begin Selected excerpt

Travellers of Winden — A designer plots time travels of all the characters in the Netflix show, Dark

and the infographic is in the shape of the trinity knot

Streaming TV addicts and science fiction show lovers vouch for Netflix’s Dark, a German language set in a fictitious German town of Winden, that is intentionally confusing, overwhelmingly layered, and more twisted than meets the eye (The main character, Jonas, simplifies a part of the second season’s plot for us, “Now I have another grandma, and she’s the principal of my school! Her husband, who’s fucking my mom, is looking for his son, who’s my father! A few days ago, I kissed my aunt!”). To this, add time travel, David Fincher kind of mood, philosophical lines and mysterious prophesies dropping like dead birds (“The question is not how but when”, “Everything is connected”), actual dead birds dropping from the sky (they are also mutated), underground passages taking you 33 years ahead or behind, a rogue nuclear power plant, and if that was not enough, the show is dubbed in English and has English subtitles that, bewilderingly, don’t match the dubbing (at least in India), and you have a show so tough to watch, and impossible to not watch.

This project is a look at the journeys made by the travellers in the fictional town of Winden, Germany, over the first two seasons of Dark. The visualisation forms the trinity knot, as used by the characters in the story to demonstrate the timelines. With its complex timelines, events and characters in Winden are not exactly easy to keep track. Like many of the artefacts from the show, Travellers of Winden aims to provide some clues to the puzzle.

end Selected excerpt

• **Exercise tasks**
1 > Exactly the lines from the one that contains "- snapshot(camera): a" to the one that contains "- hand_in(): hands", both lines included, should be copied, and no others. The answer is a numbered list with one line in each place and no blank lines.
2 > I need the selected excerpt continued from the place where it stops.

begin Source material

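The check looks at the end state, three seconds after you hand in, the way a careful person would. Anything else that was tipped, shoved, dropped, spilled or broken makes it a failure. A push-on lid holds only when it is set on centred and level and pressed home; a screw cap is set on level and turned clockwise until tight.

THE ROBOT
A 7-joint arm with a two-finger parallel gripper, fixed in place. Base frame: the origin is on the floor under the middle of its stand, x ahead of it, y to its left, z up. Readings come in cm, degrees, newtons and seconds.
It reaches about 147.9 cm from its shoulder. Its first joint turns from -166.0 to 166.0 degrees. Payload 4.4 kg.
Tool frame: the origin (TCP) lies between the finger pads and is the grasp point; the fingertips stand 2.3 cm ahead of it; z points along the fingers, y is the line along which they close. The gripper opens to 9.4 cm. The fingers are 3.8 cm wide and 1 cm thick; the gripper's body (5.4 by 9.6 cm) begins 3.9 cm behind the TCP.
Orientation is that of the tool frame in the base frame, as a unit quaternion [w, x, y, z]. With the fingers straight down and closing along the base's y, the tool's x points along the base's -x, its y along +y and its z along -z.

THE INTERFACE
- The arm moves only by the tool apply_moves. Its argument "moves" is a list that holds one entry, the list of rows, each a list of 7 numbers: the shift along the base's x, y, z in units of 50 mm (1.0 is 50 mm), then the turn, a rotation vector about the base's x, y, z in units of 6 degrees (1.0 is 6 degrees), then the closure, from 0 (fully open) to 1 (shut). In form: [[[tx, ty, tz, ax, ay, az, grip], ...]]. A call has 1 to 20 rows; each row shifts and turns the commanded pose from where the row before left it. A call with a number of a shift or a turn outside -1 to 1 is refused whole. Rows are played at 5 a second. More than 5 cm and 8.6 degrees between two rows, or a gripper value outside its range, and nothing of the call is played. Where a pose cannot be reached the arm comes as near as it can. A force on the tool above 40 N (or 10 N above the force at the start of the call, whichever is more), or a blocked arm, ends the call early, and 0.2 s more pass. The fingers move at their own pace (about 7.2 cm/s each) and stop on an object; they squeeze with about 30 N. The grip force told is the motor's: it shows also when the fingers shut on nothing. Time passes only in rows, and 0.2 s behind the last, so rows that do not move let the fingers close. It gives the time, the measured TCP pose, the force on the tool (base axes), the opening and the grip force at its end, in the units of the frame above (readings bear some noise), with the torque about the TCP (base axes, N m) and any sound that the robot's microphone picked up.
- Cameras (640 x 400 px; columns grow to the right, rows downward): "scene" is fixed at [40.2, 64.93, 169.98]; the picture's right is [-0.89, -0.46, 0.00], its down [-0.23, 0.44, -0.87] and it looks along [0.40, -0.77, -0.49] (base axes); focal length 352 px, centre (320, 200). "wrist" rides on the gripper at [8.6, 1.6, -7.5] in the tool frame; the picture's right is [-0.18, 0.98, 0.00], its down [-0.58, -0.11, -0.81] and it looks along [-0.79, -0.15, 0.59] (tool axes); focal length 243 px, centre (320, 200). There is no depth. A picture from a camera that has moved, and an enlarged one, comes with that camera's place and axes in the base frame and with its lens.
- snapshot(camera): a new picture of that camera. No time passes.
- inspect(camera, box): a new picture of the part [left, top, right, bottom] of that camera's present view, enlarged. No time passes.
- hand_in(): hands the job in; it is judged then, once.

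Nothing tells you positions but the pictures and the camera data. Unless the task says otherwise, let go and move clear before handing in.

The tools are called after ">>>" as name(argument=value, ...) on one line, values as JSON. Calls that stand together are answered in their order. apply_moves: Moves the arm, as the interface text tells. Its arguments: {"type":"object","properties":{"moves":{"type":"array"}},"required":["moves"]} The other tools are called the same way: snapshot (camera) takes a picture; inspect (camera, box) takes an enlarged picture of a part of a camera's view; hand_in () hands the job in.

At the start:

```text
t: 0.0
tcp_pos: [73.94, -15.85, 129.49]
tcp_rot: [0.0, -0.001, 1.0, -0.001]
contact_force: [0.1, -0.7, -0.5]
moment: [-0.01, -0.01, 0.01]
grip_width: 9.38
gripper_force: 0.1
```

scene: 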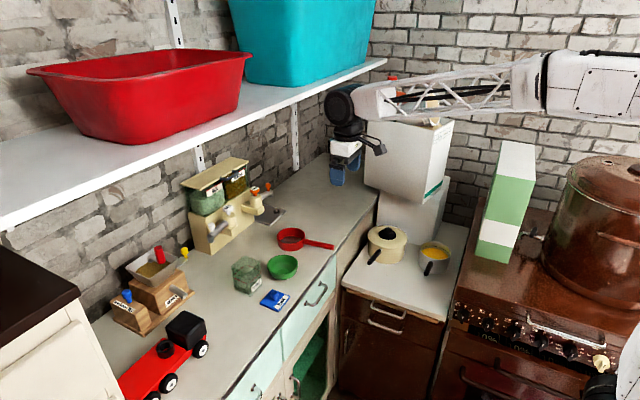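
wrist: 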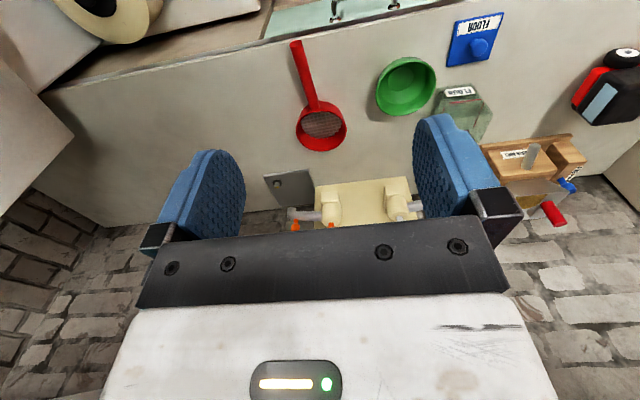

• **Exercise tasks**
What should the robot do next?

end Source material

• **Per-task outputs**
1 >
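1. - snapshot(camera): a new picture of that camera. No time passes.
2. - inspect(camera, box): a new picture of the part [left, top, right, bottom] of that camera's present view, enlarged. No time passes.
3. - hand_in(): hands the job in; it is judged then, once.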

2 >
The show can get so convoluted that Netflix felt compelled to produce a user-manual of sorts, an online character guide that can be referred to when your head is dizzy with mental math of who the fuck is who. More help is offered by fans and admirers, who are dedicatedly decoding the show, like Bangalore-based graphic designer Akhil G, who was drawn to the show because of its comparison with Stranger Things, another sci-fi by Netflix. First time around, he devoured the entire two seasons in a marathon session. (He concluded, and we agree, that the two shows are more different than alike.) “Then a few weeks passed and certain things from the show started coming back to me at odd moments,” Akhil said. These timely-untimely epiphanies convinced him to do something around the show, the first step to which was to get a clear understanding of the plot himself. He went back to the show; this time with a notebook.

Copious notes taken by Akhil to plot the time travels of characters in Dark

In the first and the second seasons (which the creators call ‘cycles’), several characters time-travel between the years 1921, 1953/54, 1986/87, 2019/20 and 2052/53. The show is based on the theory that time has a third dimension, making it possible to time travel between years separated by 33 years (there are several theories on the significance of 33 years). Several characters time travel, some of whom are simultaneously doing it as children, adults and elderly. This complex overlapping of travels caught Akhil’s imagination. “What if someone was monitoring all the time travel in the show. Like if there was a Bureau of Time Travel that a character had to go through before traveling through time. For monitoring, the bureau might make a chart,” he wondered, and implementing that thought, decided to create a time-travel chart for the Bureau of Time Travel for travellers of Winden.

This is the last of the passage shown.